**Objective:**
Add the next paragraphs of the document passage.
— START Given information —
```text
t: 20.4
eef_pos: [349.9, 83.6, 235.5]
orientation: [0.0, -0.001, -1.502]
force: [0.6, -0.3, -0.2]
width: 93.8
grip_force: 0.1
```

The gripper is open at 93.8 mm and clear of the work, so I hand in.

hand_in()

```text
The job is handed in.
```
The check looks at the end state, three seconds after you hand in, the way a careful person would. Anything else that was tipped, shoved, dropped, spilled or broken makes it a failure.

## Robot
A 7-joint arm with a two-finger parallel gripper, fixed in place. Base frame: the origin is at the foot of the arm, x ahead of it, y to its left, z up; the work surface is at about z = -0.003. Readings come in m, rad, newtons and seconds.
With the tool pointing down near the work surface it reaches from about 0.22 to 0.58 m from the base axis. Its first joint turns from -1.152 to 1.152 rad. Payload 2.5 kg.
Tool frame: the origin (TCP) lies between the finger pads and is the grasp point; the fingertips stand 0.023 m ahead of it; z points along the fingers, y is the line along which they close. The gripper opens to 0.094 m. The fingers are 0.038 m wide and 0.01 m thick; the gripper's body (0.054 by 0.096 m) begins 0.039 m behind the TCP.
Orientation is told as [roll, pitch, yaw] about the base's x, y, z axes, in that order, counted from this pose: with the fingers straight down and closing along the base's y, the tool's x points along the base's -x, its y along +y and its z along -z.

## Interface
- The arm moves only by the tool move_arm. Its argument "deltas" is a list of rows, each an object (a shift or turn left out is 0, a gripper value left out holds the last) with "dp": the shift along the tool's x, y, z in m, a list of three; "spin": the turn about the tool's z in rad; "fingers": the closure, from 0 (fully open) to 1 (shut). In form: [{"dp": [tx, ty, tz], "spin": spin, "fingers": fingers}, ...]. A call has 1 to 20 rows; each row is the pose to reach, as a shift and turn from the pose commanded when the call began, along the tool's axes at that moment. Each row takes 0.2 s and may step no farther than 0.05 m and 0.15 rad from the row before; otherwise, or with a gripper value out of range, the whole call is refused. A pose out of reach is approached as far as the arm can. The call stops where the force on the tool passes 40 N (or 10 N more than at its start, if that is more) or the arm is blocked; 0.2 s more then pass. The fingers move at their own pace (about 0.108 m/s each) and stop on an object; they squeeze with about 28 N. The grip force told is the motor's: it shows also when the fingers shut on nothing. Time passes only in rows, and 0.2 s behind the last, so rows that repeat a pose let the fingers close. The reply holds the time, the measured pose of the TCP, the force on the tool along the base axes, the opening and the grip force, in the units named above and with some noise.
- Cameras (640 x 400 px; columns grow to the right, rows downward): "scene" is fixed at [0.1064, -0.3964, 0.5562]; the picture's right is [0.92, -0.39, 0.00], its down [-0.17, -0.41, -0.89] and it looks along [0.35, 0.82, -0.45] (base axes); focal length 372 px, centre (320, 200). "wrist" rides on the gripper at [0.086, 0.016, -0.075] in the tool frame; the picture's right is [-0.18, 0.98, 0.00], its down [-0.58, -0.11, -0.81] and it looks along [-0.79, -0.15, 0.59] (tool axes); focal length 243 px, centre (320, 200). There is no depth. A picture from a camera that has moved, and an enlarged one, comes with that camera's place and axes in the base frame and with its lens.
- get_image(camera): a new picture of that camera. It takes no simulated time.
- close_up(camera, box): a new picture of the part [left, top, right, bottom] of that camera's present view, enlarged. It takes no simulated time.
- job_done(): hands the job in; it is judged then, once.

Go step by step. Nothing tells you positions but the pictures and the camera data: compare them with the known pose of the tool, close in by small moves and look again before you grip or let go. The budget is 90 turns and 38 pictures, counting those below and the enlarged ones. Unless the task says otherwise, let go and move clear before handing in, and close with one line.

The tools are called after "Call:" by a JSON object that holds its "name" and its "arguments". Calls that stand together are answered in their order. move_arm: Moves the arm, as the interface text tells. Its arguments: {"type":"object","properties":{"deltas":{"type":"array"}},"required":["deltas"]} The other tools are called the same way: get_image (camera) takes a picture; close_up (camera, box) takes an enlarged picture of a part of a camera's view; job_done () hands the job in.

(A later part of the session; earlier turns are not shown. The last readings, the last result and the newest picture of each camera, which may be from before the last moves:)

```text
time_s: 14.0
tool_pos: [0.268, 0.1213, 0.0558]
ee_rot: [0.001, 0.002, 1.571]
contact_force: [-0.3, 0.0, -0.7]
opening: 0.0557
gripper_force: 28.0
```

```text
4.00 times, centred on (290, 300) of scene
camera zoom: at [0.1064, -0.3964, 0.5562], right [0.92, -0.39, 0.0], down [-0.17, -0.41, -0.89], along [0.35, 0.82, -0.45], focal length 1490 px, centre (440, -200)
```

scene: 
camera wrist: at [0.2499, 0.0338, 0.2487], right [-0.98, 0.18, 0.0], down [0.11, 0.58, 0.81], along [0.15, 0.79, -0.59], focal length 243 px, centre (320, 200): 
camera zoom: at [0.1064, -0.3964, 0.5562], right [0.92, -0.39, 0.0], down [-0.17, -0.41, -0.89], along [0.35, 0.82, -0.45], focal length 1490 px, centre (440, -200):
— END Given information —
— START Document passage —
1.5 Adaptive Steuerungen
In die gleiche Richtung zielen sogenannte adaptive Systeme, wie sie mit den Programmen MOTION [4] und BALANCE [5] in Deutschland entwickelt wurden. Hierbei handelt es sich um Steuerungssysteme, mit denen die Länge der Freigabezeit nach den aktuellen Verkehrssituationen angepasst werden. Es wird als Ziel gesetzt, dass die Auslastungen der betrachteten Ströme auf bestimmte Weise so balanciert werden, dass eine Überlastung einzelner Ströme nach Möglichkeit vermieden wird. Die genaue Technik dieser Verfahren ist jedoch öffentlich nicht dokumentiert. Sie befindet sich auch in einer ständigen Weiterentwicklung. Die benutzten Algorithmen verwenden aber anscheinend eine realitätsnahe Berechnung der Verkehrsqualität des gesamten Netzes für alle denkbaren Steuerungsalternativen, um mit flexibler Dynamik ständig ein definiertes Gesamtoptimum anzustreben. Darin werden dann auch verkehrsabhängige Eingriffe der ÖPNV-Fahrzeuge realisiert.
2 Untersuchungskonzept
Die Nutzung der einzelnen Systeme ist in sehr vielen Literaturquellen behandelt worden. Einige dieser Quellen sind nicht frei von geschäftlichen Interessen der Verfasser oder der Signalhersteller. Hinweise auf entsprechende Berichte finden sich in dem nachfolgenden vorgestellten Forschungsbericht.
Wegen der hohen Bedeutung des Themas hat das BMVBS verschiedene Untersuchungen gestartet, mit denen die Erfolge der einzelnen Steuerungsverfahren beurteilt werden sollen. Hier wird zunächst ein inzwischen abgeschlossenes Projekt [6] herausgegriffen. Dieses befasst sich mit einem Vergleich der oben dargestellten Methoden 1.1, 1.2 und 1.3.
— END Document passage —
**Answer for the task:**
Bei der Untersuchung war klar, dass ein theorie-orientierter Ansatz nicht zielführend ist. Deshalb kam es darauf an, möglichst viele reale Beispiele vergleichend zu untersuchen. Ausgewählt wurden zehn hochbelastete Hauptverkehrsstraßen in den Städten Bochum, Buxtehude, Düsseldorf, Frechen, Herne und Münster mit jeweils zwischen 8 und 13 aufeinanderfolgenden signalgesteuerten Knotenpunkten. An jedem Ort lagen naturgemäß andere Ausgangssituationen hinsichtlich der angewandten Signaltechnik, der Steuerungsphilosophie und der Planung von Erneuerungen vor. Die Skala reichte von der der starren grünen Welle bis zur voll-verkehrsabhängigen modernen Koordinierung mit ÖPNV-Bevorzugung.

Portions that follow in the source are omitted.